Campus News

Psychologist discusses the search for a Fountain of Youth among tech giants

Keith Campbell, professor in the Franklin College of Arts and Sciences’ psychology department, recently discussed with the New York Post about the search among tech moguls for ways to extend life.

The Fountain of Youth, a mythical spring that claims to extend the lives of all who drink or bathe in it, is a mix between folklore and fairytale. Going back to a Spanish presence in current day Florida, explorer Juan Ponce de Leon started the long search for eternal life.

These days, it’s the topic of movies and TV shows but widely accepted as the fairytale that it is.

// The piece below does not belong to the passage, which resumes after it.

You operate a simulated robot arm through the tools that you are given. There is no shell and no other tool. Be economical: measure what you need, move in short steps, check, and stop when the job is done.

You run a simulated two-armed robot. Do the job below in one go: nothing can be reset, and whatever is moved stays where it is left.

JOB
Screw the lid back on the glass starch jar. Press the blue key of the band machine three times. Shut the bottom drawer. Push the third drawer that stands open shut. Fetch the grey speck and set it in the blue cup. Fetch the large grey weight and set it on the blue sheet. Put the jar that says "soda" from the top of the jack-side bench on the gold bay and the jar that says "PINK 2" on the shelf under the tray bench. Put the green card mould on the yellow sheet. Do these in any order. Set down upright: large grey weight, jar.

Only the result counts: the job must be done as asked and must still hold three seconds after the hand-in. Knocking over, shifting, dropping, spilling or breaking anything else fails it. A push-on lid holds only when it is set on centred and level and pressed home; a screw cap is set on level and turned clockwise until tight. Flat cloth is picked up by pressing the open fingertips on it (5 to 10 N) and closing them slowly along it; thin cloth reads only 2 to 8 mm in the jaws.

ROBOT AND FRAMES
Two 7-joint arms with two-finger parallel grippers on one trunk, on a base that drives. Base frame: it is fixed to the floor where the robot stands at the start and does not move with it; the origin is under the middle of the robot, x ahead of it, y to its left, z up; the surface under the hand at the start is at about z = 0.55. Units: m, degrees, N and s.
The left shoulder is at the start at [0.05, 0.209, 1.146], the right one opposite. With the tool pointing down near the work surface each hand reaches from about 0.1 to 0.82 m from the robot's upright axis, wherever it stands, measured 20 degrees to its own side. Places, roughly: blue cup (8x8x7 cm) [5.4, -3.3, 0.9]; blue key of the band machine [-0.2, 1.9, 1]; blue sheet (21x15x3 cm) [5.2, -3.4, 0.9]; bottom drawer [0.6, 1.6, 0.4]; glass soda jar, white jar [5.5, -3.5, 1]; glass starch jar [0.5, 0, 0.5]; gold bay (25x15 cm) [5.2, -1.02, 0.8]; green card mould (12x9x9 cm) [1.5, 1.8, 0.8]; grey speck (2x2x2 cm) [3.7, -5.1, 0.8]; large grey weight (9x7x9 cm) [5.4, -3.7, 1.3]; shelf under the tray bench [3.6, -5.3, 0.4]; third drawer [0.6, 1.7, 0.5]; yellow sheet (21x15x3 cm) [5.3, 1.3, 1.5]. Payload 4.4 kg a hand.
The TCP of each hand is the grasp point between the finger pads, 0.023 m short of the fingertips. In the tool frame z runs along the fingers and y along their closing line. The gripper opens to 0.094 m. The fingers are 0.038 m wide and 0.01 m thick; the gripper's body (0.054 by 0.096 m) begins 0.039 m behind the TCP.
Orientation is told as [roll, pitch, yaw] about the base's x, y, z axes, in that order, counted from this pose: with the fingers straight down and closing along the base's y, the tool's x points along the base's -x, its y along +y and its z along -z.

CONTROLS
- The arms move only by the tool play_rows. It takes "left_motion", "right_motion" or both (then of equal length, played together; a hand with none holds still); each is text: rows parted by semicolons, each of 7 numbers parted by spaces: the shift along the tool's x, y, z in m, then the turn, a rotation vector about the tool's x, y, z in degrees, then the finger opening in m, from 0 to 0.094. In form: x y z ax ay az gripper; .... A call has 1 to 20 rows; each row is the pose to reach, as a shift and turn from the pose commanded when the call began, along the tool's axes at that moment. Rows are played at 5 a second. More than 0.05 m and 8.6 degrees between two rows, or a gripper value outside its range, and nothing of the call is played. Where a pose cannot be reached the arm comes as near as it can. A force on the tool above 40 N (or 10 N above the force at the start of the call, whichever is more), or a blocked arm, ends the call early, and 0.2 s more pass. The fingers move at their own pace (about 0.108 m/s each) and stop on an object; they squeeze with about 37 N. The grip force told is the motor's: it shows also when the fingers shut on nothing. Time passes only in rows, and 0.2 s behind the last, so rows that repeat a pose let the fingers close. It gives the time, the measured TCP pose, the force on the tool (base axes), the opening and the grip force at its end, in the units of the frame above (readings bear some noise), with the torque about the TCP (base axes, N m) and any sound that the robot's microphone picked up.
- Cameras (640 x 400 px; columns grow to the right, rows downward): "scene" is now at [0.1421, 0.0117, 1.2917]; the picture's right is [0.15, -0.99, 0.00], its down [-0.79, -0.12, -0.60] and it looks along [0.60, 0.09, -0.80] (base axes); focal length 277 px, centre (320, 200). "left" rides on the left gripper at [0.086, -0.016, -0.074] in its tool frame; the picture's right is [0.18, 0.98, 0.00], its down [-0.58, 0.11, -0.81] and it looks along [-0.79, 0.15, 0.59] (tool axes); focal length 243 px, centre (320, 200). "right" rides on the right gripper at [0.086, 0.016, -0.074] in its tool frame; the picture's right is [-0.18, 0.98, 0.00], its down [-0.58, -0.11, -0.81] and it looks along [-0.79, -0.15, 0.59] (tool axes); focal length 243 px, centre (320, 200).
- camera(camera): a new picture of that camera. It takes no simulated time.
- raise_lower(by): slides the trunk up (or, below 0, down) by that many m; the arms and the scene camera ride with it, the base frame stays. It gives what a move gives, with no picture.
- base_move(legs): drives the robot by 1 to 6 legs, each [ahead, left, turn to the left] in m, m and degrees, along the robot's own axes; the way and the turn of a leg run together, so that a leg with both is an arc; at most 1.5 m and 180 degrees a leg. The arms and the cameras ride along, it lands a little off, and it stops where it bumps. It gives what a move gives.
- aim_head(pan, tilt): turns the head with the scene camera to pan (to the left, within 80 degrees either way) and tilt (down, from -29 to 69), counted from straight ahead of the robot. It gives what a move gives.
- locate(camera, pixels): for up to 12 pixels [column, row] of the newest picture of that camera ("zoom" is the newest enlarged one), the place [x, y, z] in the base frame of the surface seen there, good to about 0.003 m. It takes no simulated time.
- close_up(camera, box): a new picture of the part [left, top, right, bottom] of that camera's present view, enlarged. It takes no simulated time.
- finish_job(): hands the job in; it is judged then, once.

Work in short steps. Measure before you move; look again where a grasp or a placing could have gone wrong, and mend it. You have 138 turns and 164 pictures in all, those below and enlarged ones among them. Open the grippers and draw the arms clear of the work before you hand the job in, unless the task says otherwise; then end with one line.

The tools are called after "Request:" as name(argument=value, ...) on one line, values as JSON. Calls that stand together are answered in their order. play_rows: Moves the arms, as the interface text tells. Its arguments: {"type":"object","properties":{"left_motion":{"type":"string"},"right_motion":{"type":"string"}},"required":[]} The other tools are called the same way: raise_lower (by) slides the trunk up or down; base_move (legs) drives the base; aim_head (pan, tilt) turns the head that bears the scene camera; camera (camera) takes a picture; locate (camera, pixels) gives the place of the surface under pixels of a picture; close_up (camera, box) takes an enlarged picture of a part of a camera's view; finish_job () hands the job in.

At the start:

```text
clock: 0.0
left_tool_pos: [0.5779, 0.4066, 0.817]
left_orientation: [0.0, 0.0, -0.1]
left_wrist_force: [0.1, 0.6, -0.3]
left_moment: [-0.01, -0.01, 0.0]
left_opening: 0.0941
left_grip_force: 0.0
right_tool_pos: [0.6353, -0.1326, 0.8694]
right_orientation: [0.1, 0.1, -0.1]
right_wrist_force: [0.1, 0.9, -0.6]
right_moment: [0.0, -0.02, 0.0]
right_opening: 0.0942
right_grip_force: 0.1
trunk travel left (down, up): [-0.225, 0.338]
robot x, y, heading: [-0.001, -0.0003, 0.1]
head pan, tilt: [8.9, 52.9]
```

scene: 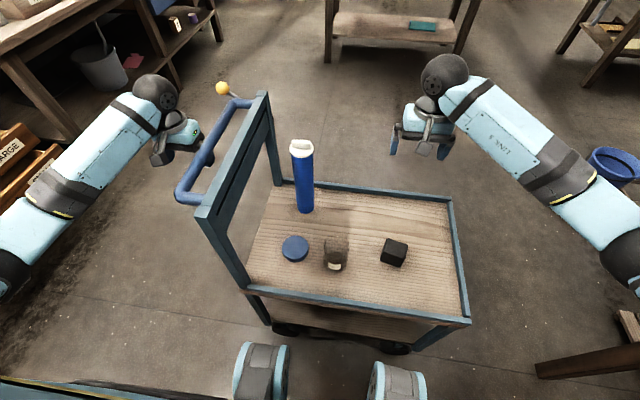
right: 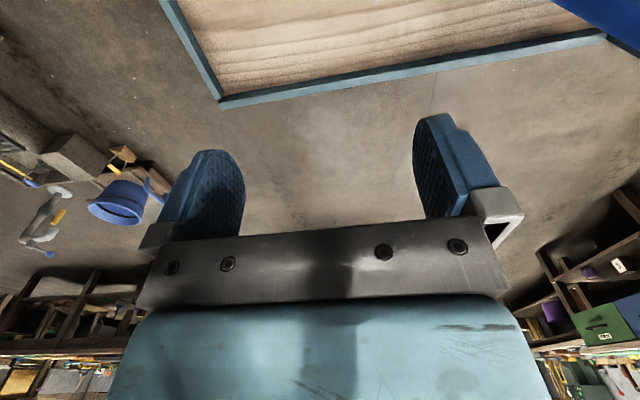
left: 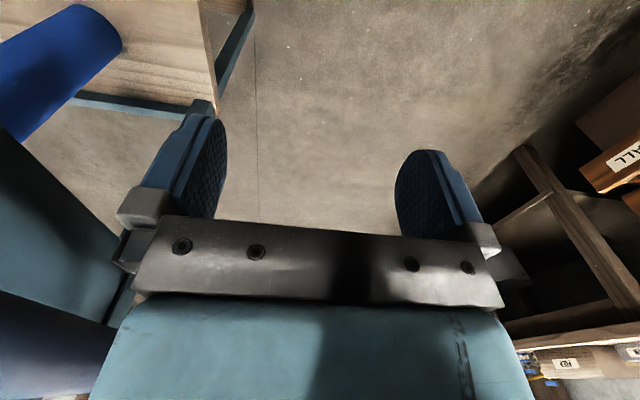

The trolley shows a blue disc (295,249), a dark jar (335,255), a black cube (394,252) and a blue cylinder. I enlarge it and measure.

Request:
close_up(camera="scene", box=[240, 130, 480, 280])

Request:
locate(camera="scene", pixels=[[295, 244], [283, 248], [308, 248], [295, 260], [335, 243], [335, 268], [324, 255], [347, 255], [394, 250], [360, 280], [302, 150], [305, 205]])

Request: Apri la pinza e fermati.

That being said, there is a new push amongst tech moguls to mimic the fountain’s effects.

“I call this process ‘rebuilding Frankenstein.’ … [The desire] comes from a radical misunderstanding of the human condition, [where] materialism and behaviorism are mashed up with AI. That coupled with ego and fear and lots of money leads to the search,” said Campbell, speaking to the new trend.

“People with big egos think they matter more than their organizations,” Campbell said. “They think that, if they were gone, the world would fall apart because they are smarter than others and they were put here for a reason. Because they’ve been so successful in putting their will on reality they think, ‘Why can’t I beat [death]? I can beat anything.’”

Campbell said it is dangerous when men in power believe they are above everything, including the natural process of death.

“I’m utterly terrified of people who think they know better than everyone else and who have power and aren’t afraid to use it,” he said. “That’s what a tyrant is. People who think they can control the world, who have power without humility make me nervous.”